In many ways, Christchurch remains as conservative as 75 years ago when the philosopher Karl Popper came to stay, sequestered to the Psychology Department as a tutor and German speaking foreigner, where he drafted The Open Society and its Enemies. I suspect that more than a little bit of Popper's experience of Christchurch culture rubbed off on Dutton. From Popper's own reminiscences it is possible to read his defence of the open society as a criticism aimed, not simply at the ideologies of National Socialism and totalitarianism in greater Europe in the 1930s, but equally targeted at the closed-mindedness of supposedly free societies such as Britain and New Zealand. Dutton may well have been driven to establish Arts and Letters Daily in 1998 as an international forum for the exchange of provocative ideas at least partly in response to the closed mentality of university life in New Zealand, as to the impoverishment and self-censorship rampant in New Zealand intellectual life, the arts, and print media.
At Dutton's memorial service the Vice-chancellor of Canterbury University, Ian Town, admitted that he "had only come to know Denis Dutton recently, but learned he was held in great esteem by his colleagues and students", going on to say that Dutton had "a lively intellect" and that his website was "an extraordinary accomplishment". Readers familiar with the language of academic life will understand that "lively intellect" is university code for "maverick troublemaker", and "an extraordinary achievement" as another way of saying that from the university's perspective, Dutton was out of control.
For an incumbent vice-chancellor not to know who Dutton was, is either incredible or an astonishing reflection on the prevailing university culture. For a senior university official to affect not to know, let alone appreciate the concept, of Dutton's website—a publication as potent a manifesto for freedom of thought today as Popper's Open Society in its time—is a posture open to be read as the official view of a University smiling through gritted teeth at an internationally recognized achievement over which it has no authority, would rather ignore, and for which it is able to claim zero credit.

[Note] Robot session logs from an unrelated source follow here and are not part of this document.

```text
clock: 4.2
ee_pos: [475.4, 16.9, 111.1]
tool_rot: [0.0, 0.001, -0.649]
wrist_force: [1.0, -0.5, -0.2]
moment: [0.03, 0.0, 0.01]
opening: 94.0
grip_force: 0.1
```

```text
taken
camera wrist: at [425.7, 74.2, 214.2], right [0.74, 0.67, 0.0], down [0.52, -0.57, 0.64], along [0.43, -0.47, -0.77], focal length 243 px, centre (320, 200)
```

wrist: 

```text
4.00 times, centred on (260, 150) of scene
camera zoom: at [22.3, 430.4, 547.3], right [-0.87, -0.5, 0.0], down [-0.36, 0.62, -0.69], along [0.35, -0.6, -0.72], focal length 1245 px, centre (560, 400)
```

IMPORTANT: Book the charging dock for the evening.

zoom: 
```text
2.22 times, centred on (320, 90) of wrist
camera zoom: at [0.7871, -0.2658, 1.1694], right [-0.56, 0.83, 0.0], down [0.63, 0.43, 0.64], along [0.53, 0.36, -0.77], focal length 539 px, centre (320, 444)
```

In an article to commemorate the public installation in 2007 of a plaque in belated recognition of Popper's period of residence in Christchurch, the late Peter Munz observed that Popper realized that his research was unlikely to gain the international recognition it deserved "as long as he was propounding it from . . . a New Zealand which his wife, in a letter to a friend in the USA, referred to as 'behind the moon'." No doubt that same sense of remoteness from international conversation also touched Dutton, by birth a naturally sociable and quick-witted Los Angelean. Dutton’s great achievement in the internet age was to show that it was possible to be a familar as well as a player in the international world of ideas, while remaining true to his role as a stimulating thinker and trainer in the place where he was most needed, his adopted homeland.